■ **AIM OF THE EXERCISE**: Search the listing for the string "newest" and copy every line that contains it.
─── SUPPLIED DATA ───
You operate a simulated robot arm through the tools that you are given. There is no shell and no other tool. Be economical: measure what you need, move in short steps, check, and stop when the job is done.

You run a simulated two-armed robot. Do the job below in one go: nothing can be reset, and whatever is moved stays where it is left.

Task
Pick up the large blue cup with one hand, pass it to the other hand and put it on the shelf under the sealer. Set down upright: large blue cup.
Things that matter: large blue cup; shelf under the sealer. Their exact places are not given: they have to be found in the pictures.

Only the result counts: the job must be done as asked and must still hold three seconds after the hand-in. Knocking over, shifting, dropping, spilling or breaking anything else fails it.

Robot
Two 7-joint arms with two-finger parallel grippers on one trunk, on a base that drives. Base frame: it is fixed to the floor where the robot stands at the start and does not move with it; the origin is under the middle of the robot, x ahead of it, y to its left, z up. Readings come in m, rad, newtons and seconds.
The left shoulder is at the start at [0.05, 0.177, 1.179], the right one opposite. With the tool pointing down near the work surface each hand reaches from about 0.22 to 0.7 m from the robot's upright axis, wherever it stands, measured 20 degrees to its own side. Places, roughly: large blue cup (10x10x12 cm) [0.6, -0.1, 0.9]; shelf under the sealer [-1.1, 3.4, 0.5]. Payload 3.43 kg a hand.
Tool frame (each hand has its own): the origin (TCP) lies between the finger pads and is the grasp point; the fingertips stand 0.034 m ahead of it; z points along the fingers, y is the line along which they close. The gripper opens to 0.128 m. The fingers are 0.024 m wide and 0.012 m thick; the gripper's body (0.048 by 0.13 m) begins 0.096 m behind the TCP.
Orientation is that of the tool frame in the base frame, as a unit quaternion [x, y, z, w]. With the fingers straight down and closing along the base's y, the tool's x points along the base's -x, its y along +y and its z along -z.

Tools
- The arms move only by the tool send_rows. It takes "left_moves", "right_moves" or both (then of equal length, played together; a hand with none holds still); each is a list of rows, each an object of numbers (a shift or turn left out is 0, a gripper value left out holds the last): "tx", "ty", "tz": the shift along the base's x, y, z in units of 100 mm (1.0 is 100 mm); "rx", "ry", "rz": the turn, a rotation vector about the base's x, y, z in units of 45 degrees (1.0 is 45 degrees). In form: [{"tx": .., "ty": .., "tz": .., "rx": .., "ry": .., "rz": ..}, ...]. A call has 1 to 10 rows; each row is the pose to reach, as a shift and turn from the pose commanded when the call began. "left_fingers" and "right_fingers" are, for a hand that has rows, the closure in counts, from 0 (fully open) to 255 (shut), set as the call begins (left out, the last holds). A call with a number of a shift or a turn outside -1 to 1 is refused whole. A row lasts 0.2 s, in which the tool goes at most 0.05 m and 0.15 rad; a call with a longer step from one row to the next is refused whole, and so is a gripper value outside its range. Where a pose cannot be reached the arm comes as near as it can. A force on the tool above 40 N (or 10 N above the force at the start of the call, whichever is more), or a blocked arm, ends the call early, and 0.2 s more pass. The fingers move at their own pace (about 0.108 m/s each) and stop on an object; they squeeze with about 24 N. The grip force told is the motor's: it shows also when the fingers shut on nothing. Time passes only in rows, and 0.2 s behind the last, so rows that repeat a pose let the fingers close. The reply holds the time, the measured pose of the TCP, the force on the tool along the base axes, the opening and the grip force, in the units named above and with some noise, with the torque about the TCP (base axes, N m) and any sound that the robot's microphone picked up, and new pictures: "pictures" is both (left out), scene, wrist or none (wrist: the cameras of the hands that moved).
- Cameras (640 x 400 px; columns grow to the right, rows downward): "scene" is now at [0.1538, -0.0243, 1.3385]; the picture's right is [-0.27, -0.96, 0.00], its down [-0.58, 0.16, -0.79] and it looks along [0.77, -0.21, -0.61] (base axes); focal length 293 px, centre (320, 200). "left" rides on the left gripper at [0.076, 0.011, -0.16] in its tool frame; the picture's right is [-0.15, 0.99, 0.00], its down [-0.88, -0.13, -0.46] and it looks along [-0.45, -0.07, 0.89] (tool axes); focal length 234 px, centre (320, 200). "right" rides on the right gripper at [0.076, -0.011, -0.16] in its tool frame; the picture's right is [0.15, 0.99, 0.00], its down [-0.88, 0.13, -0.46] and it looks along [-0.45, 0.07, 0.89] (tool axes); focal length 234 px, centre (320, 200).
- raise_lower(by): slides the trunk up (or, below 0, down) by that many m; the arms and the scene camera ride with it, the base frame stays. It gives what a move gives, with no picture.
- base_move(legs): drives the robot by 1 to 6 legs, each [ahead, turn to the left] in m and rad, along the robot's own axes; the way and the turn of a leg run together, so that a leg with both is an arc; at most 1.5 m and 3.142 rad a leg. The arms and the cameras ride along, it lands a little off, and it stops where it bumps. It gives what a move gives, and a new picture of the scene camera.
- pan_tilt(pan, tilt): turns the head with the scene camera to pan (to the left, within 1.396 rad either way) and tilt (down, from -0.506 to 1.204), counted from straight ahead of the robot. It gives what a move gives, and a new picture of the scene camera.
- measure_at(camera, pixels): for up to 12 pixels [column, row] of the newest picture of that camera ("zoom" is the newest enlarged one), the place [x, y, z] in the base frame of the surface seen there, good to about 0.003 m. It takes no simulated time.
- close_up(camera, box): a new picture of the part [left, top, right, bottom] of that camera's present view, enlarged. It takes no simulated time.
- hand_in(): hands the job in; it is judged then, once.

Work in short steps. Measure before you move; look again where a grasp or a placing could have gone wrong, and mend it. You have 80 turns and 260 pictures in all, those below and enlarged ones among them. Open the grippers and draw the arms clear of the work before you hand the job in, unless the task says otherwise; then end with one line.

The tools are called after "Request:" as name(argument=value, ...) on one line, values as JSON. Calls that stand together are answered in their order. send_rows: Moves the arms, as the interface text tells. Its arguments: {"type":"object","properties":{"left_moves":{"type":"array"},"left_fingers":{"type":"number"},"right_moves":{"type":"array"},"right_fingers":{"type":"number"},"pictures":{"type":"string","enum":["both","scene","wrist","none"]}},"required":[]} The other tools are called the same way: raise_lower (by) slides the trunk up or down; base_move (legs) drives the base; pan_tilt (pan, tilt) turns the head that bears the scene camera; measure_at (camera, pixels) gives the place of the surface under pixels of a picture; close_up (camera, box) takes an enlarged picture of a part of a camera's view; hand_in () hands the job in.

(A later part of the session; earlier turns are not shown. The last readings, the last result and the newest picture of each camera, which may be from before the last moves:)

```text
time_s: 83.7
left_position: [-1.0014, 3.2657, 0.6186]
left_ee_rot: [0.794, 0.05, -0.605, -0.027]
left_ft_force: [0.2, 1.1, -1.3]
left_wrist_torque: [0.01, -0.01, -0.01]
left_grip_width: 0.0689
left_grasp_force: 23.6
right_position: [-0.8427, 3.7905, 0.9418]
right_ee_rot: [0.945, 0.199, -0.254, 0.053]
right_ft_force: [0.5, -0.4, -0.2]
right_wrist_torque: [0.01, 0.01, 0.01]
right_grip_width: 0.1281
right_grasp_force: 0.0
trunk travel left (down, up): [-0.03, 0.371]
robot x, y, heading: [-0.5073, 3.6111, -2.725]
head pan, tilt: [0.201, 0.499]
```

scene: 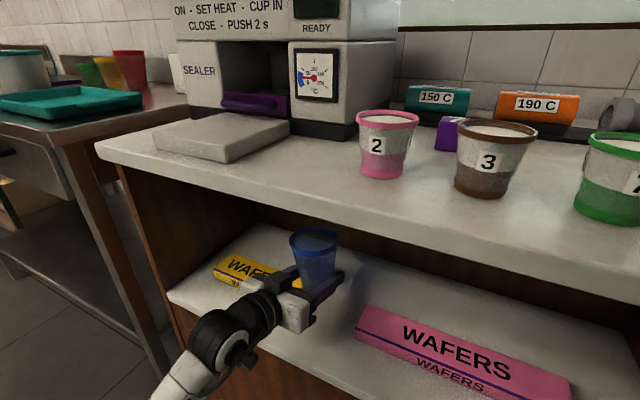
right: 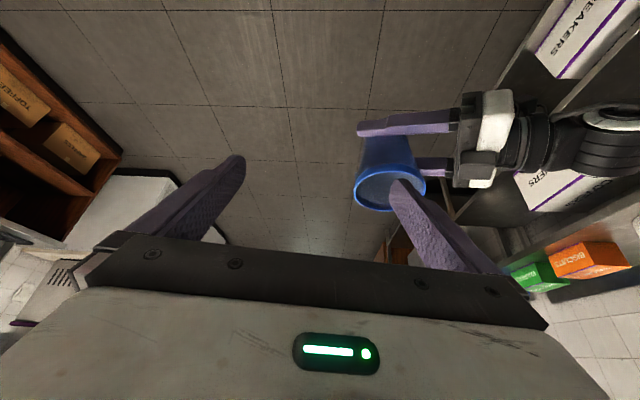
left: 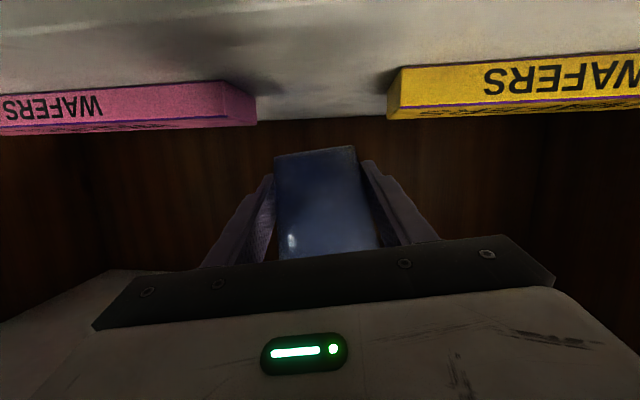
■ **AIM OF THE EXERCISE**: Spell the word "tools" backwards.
───
■ **REPLY TO THE TASK**:
- measure_at(camera, pixels): for up to 12 pixels [column, row] of the newest picture of that camera ("zoom" is the newest enlarged one), the place [x, y, z] in the base frame of the surface seen there, good to about 0.003 m. It takes no simulated time.
(A later part of the session; earlier turns are not shown. The last readings, the last result and the newest picture of each camera, which may be from before the last moves:)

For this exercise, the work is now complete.